ではここで、三浦さんに、正しい自分の靴のサイズやワイズを知る方法を教えてもらいましょう。実際に、筆者の足で試しました。

<足のサイズ(足長)の測りかた>

(1)白い紙の上に素足を置き、足の周りを鉛筆でなぞりながら、紙の上に足の輪郭を描きます。

(2)紙に描いた輪郭の、1番長い足の指の先端部分に、かかとに対する平行線を入れます。

(3)かかとの中心に点を入れ、次に2番目に長い指に向かって線を引いて、(2)の平行線までつなげます。この長さが、足のサイズと考えてください。

↑青線の長さを測れば、それが自分の足長です。

↑青線の長さを測れば、それが自分の足長です。


<足のワイズ(足囲)の測りかた>
(4)(1)の輪郭から、足の指の付け根より少し下の外に向かってもっとも膨らんでいる部分を、左右ともに確認する。横幅が長いポイントを探します。

(5)(4)で確認した位置を目安に、自分の足の膨らんだ部分をメジャーでぐるっと巻くようにして計測します。これが足のワイズです。メジャーがなければ糸などを使って、その長さを定規で測るといいでしょう。

↑赤い点が足囲のポイントです。これをつないだ青線部分をメジャーで囲んで長さを測ってください。

↑赤い点が足囲のポイントです。これをつないだ青線部分をメジャーで囲んで長さを測ってください。

さらに三浦さんは、次の説明を加えます。

「JIS(日本工業標準調査会)では、女性の場合、下記の表が足のサイズに対してのワイズとして規定されています。ネット上でも『靴のサイズ・ワイズ表』などのキーワードで検索できます。

自分のサイズとワイズを測ったら、この『靴のサイズ表』を見て、自分の足は『細い、細め、普通、広め、広い』、あるいは『A〜EEE』のどれかを把握しましょう。

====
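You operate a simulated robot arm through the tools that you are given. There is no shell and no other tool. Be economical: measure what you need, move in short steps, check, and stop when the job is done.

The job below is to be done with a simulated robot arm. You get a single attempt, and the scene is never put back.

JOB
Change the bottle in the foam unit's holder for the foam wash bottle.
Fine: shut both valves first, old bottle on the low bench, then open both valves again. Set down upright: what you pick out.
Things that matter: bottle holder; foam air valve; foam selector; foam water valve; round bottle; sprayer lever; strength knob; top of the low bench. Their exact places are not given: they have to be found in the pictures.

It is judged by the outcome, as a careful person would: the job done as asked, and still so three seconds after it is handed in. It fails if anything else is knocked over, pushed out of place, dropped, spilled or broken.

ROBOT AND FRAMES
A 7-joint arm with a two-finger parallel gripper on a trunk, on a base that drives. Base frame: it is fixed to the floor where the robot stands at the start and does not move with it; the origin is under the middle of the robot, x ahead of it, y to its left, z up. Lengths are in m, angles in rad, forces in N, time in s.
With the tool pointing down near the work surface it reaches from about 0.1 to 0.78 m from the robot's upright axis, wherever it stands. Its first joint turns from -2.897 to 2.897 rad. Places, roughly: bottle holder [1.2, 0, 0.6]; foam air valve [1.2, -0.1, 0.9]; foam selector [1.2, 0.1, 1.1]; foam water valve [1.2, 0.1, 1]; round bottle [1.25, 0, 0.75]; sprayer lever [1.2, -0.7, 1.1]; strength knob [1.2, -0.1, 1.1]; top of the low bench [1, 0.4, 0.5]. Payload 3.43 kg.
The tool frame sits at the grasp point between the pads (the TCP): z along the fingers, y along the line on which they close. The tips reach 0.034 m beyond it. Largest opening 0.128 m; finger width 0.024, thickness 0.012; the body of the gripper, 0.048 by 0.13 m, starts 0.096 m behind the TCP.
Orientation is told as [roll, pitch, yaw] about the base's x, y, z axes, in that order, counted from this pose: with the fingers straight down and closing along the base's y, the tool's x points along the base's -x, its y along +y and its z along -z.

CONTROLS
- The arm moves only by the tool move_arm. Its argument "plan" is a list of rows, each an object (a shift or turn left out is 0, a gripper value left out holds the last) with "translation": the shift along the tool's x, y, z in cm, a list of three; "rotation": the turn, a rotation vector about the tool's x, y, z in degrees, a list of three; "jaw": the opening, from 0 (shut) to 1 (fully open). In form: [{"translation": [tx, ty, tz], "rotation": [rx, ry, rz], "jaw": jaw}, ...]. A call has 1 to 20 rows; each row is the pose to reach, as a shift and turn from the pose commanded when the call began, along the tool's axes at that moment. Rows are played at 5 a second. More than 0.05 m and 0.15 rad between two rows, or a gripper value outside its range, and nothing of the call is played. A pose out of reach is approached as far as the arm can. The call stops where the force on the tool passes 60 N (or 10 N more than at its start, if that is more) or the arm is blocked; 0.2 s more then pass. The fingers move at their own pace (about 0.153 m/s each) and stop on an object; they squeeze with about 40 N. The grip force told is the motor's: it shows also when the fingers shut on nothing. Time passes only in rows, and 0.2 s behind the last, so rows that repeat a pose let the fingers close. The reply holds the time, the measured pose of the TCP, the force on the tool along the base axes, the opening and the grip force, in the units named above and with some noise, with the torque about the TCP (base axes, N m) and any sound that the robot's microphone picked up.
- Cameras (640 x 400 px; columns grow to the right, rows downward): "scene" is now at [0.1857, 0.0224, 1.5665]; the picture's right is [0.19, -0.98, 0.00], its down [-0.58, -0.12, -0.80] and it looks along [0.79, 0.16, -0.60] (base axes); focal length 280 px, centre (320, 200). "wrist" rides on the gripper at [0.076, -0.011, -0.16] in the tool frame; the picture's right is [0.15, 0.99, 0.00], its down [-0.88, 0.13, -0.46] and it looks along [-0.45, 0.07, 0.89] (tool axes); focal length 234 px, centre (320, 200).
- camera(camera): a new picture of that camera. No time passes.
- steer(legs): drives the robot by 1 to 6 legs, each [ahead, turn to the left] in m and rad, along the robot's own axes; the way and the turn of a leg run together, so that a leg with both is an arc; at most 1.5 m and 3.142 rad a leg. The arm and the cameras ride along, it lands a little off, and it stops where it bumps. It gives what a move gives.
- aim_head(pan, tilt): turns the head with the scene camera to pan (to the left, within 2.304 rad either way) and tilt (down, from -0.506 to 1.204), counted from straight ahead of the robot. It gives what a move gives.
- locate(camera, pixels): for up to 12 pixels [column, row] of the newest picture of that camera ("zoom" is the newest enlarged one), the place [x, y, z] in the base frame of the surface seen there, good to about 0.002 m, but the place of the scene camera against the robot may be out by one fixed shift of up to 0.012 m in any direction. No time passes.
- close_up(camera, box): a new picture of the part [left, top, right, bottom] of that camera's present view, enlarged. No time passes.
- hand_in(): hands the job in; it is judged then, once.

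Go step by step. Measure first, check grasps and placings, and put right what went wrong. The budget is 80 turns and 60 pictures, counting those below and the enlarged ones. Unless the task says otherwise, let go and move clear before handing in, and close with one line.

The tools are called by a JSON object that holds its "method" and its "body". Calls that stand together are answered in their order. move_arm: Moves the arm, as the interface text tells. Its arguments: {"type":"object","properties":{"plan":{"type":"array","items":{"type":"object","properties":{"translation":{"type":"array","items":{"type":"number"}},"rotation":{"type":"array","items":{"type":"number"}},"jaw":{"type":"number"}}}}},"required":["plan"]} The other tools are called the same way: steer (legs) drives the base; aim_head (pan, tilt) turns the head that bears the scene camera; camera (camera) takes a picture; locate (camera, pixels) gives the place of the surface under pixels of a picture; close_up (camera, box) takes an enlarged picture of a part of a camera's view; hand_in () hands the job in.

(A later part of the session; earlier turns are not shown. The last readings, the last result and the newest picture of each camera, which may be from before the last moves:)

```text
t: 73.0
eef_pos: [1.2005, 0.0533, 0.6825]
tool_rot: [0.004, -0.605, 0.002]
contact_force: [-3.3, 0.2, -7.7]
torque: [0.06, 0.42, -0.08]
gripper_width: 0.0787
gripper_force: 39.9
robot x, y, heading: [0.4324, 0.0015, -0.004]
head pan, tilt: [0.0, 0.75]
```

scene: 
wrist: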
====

この表から、例えばサイズが230mm(23cm)の女性は、ワイズが228mm(22.8cm)以上であれば幅が広めだと言えるでしょう」

JIS規格(日本工業規格)の靴のサイズ表より 女性用(単位mm)

JIS規格(日本工業規格)の靴のサイズ表より 女性用(単位mm)

最後に、靴を選ぶ際のポイントについて、三浦さんはこう挙げます。

「ここまでお話ししてきたように、もっとも重要なことは、自分の足の正確なサイズやワイズを知っておくことです。その上で、靴選びの観点を変えていきましょう。

『お気に入りの靴を美しく履きこなす』ことを靴選びのテーマにして、デザインだけで選ぶのではなく、自分の足に合う靴を根気よく探してください。

気に入ったデザインの靴が足に合わないときは 、購買店のシューフィッターに相談してみましょう」

お話を聞くにつれて、筆者は、見た目や何となくの履き心地だけで無茶な靴選びをしていることに気づきました。合っていない靴で足が窮屈な、あるいはぶかぶかな状態に置かれていては、痛みやむくみ、だるさなどが現れるのは必然でしょう。足に悩みを抱える場合、またこれから靴を選ぶ際にはまず、「足の輪郭を紙に描いて、メジャーで測り直す」ことからはじめてはいかがでしょうか。